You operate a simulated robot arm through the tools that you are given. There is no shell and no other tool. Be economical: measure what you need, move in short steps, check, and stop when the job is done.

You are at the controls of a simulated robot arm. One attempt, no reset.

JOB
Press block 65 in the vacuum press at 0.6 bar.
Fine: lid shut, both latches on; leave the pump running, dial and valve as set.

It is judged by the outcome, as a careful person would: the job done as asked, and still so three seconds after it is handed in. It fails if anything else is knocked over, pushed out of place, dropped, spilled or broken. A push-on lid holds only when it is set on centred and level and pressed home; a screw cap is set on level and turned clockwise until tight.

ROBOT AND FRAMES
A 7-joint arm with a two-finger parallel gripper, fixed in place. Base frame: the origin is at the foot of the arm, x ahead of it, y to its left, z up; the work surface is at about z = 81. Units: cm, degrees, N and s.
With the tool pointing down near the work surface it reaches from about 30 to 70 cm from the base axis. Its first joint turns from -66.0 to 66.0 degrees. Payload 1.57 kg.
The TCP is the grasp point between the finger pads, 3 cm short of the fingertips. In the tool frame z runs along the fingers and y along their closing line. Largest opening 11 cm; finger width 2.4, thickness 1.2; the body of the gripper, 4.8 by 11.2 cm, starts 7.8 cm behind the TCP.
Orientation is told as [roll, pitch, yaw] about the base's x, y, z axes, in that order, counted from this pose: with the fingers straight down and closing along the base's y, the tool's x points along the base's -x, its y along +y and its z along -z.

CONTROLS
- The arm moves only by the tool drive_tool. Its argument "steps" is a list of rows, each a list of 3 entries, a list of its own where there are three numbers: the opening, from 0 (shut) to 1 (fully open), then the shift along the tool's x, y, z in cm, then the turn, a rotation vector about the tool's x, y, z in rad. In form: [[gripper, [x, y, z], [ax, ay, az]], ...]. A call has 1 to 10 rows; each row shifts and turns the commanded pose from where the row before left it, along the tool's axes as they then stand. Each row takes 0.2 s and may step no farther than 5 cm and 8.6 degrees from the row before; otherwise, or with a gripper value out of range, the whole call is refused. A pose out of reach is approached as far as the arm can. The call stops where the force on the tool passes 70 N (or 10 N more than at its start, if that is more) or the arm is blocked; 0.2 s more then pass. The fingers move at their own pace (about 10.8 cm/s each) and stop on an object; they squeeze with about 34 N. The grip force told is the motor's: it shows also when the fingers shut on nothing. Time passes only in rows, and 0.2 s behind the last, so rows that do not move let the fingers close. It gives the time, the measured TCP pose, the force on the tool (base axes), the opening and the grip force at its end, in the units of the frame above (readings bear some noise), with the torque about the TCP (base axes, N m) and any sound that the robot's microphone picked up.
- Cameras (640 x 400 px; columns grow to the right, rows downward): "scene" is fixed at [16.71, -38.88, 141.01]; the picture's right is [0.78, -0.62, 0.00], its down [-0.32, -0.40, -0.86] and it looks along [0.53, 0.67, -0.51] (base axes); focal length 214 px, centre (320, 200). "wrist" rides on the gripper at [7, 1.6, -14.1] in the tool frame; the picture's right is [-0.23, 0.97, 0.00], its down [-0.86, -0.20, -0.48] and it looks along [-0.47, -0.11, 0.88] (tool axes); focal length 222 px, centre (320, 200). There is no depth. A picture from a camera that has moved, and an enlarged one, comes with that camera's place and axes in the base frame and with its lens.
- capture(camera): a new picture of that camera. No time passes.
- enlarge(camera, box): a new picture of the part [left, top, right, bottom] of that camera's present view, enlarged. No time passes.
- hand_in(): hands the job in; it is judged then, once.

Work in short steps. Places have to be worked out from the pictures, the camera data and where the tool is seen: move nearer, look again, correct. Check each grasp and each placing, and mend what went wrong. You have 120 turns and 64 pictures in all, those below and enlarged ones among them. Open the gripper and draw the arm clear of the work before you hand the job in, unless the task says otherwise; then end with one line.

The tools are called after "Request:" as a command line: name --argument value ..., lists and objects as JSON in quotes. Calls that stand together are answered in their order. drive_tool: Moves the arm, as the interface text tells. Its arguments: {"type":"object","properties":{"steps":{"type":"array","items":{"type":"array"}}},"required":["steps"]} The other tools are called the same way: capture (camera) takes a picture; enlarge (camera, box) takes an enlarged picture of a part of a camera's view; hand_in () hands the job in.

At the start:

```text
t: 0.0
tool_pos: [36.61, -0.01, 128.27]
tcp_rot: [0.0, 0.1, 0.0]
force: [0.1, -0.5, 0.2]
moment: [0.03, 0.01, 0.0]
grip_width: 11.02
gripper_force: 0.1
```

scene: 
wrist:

● **Stated goal**
The lines above should be duplicated exactly.

● **Solution**
You operate a simulated robot arm through the tools that you are given. There is no shell and no other tool. Be economical: measure what you need, move in short steps, check, and stop when the job is done.

You are at the controls of a simulated robot arm. One attempt, no reset.

JOB
Press block 65 in the vacuum press at 0.6 bar.
Fine: lid shut, both latches on; leave the pump running, dial and valve as set.

It is judged by the outcome, as a careful person would: the job done as asked, and still so three seconds after it is handed in. It fails if anything else is knocked over, pushed out of place, dropped, spilled or broken. A push-on lid holds only when it is set on centred and level and pressed home; a screw cap is set on level and turned clockwise until tight.

ROBOT AND FRAMES
A 7-joint arm with a two-finger parallel gripper, fixed in place. Base frame: the origin is at the foot of the arm, x ahead of it, y to its left, z up; the work surface is at about z = 81. Units: cm, degrees, N and s.
With the tool pointing down near the work surface it reaches from about 30 to 70 cm from the base axis. Its first joint turns from -66.0 to 66.0 degrees. Payload 1.57 kg.
The TCP is the grasp point between the finger pads, 3 cm short of the fingertips. In the tool frame z runs along the fingers and y along their closing line. Largest opening 11 cm; finger width 2.4, thickness 1.2; the body of the gripper, 4.8 by 11.2 cm, starts 7.8 cm behind the TCP.
Orientation is told as [roll, pitch, yaw] about the base's x, y, z axes, in that order, counted from this pose: with the fingers straight down and closing along the base's y, the tool's x points along the base's -x, its y along +y and its z along -z.

CONTROLS
- The arm moves only by the tool drive_tool. Its argument "steps" is a list of rows, each a list of 3 entries, a list of its own where there are three numbers: the opening, from 0 (shut) to 1 (fully open), then the shift along the tool's x, y, z in cm, then the turn, a rotation vector about the tool's x, y, z in rad. In form: [[gripper, [x, y, z], [ax, ay, az]], ...]. A call has 1 to 10 rows; each row shifts and turns the commanded pose from where the row before left it, along the tool's axes as they then stand. Each row takes 0.2 s and may step no farther than 5 cm and 8.6 degrees from the row before; otherwise, or with a gripper value out of range, the whole call is refused. A pose out of reach is approached as far as the arm can. The call stops where the force on the tool passes 70 N (or 10 N more than at its start, if that is more) or the arm is blocked; 0.2 s more then pass. The fingers move at their own pace (about 10.8 cm/s each) and stop on an object; they squeeze with about 34 N. The grip force told is the motor's: it shows also when the fingers shut on nothing. Time passes only in rows, and 0.2 s behind the last, so rows that do not move let the fingers close. It gives the time, the measured TCP pose, the force on the tool (base axes), the opening and the grip force at its end, in the units of the frame above (readings bear some noise), with the torque about the TCP (base axes, N m) and any sound that the robot's microphone picked up.
- Cameras (640 x 400 px; columns grow to the right, rows downward): "scene" is fixed at [16.71, -38.88, 141.01]; the picture's right is [0.78, -0.62, 0.00], its down [-0.32, -0.40, -0.86] and it looks along [0.53, 0.67, -0.51] (base axes); focal length 214 px, centre (320, 200). "wrist" rides on the gripper at [7, 1.6, -14.1] in the tool frame; the picture's right is [-0.23, 0.97, 0.00], its down [-0.86, -0.20, -0.48] and it looks along [-0.47, -0.11, 0.88] (tool axes); focal length 222 px, centre (320, 200). There is no depth. A picture from a camera that has moved, and an enlarged one, comes with that camera's place and axes in the base frame and with its lens.
- capture(camera): a new picture of that camera. No time passes.
- enlarge(camera, box): a new picture of the part [left, top, right, bottom] of that camera's present view, enlarged. No time passes.
- hand_in(): hands the job in; it is judged then, once.

Work in short steps. Places have to be worked out from the pictures, the camera data and where the tool is seen: move nearer, look again, correct. Check each grasp and each placing, and mend what went wrong. You have 120 turns and 64 pictures in all, those below and enlarged ones among them. Open the gripper and draw the arm clear of the work before you hand the job in, unless the task says otherwise; then end with one line.

The tools are called after "Request:" as a command line: name --argument value ..., lists and objects as JSON in quotes. Calls that stand together are answered in their order. drive_tool: Moves the arm, as the interface text tells. Its arguments: {"type":"object","properties":{"steps":{"type":"array","items":{"type":"array"}}},"required":["steps"]} The other tools are called the same way: capture (camera) takes a picture; enlarge (camera, box) takes an enlarged picture of a part of a camera's view; hand_in () hands the job in.

At the start:

```text
t: 0.0
tool_pos: [36.61, -0.01, 128.27]
tcp_rot: [0.0, 0.1, 0.0]
force: [0.1, -0.5, 0.2]
moment: [0.03, 0.01, 0.0]
grip_width: 11.02
gripper_force: 0.1
```

scene: 
wrist:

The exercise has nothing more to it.